All ‘Sabah, Sarawak Keluar Malaysia’ NGOs banned

The Registrar of Societies (RoS) has gazetted the NGOs concerned as unlawful.

KUALA LUMPUR: Home Minister Zahid Hamid declared on Thursday that all Sabah Sarawak movements involved in getting the two Borneo states out of the Federation with the peninsula would be declared unlawful with immediate effect.

Zahid said the declaration follows Umno President and Prime Minister Najib Abdul Razak saying that the Sedition Act would be retained and strengthened with two key aspects including one on taking action against anyone instigating Sabah and Sarawak to leave the Federation. The other point is on Islam.

The Home Ministry, stressed Zahid, has taken steps against the NGOs concerned.

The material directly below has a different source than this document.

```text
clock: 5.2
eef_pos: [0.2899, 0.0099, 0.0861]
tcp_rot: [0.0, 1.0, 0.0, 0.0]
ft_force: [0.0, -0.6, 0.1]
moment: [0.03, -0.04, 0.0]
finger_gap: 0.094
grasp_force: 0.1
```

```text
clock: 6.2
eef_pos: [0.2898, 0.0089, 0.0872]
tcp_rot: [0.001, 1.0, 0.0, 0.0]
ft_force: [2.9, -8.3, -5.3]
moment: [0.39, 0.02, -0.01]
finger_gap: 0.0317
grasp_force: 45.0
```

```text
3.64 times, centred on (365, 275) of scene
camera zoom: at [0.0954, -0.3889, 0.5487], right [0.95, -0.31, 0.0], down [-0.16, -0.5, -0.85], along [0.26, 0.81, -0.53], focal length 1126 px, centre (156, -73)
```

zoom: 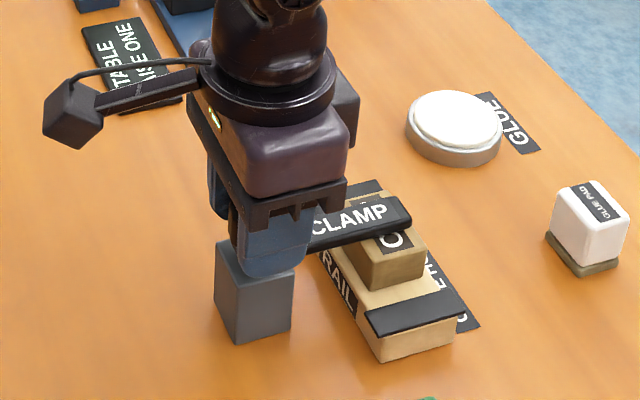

“The Registrar of Societies (RoS) has gazetted the NGOs concerned as unlawful,” said Zahid on the sidelines of the Umno General Assembly in Kuala Lumpur on Thursday.

If the Sedition Act is strengthened on the two aspects, continued Zahid, the police would take the necessary action against those flouting the law.

Najib, predictably, played to the gallery at the Umno General Assembly when he pledged that the infamous Sedition Act 1948, introduced by the British but abolished in the United Kingdom, will be retained and indeed strengthened.

He had promised, not once but thrice so far, that the Sedition Act will be abolished, the last time being on cable television in London.

In a contradiction in terms, elsewhere, he pledged that all promises made will be kept so that the people will know that the ruling Umno and Barisan Nasional (BN) is a party that keeps its promises.

The meet broke twice into visual images of the reformasi movement and the Sabah Sarawak Keluar Malaysia movement. Activist Hishammudin Rais and Doris Jones of Sabah featured prominently.

However, he did put in a caveat: any action taken must be fair.

The Sedition Act, under its second prong, allows for legitimate criticisms of government mistakes.

The general criticism against the Sedition Act is that it circumvents the Federal Constitution and strips the right to free speech. The Act is being challenged in the Federal Court, sitting as the Constitutional Court.

It’s likely that Putrajaya will wait for the outcome in the Constitutional Court before deciding what to do on the Sedition Act.